___ Supplied data ___

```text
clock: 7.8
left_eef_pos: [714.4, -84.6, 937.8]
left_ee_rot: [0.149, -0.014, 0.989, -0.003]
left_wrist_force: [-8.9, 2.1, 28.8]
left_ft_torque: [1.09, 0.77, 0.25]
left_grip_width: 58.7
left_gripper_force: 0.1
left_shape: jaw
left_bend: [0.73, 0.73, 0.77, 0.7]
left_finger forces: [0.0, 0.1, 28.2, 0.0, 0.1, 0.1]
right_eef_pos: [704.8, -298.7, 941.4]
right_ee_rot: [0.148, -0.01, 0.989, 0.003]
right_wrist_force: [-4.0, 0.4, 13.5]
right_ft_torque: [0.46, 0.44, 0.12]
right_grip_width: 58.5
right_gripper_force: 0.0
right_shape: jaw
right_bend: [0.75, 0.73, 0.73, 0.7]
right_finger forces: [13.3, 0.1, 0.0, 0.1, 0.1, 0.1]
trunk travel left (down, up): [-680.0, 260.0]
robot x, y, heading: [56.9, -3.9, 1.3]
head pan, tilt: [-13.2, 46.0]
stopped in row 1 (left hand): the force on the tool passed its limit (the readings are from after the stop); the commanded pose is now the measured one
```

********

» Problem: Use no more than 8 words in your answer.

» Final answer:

___

» Problem: Identify every line where the string "forces" appears.

» Final answer:
left_finger forces: [0.0, 0.1, 28.2, 0.0, 0.1, 0.1]
right_finger forces: [13.3, 0.1, 0.0, 0.1, 0.1, 0.1]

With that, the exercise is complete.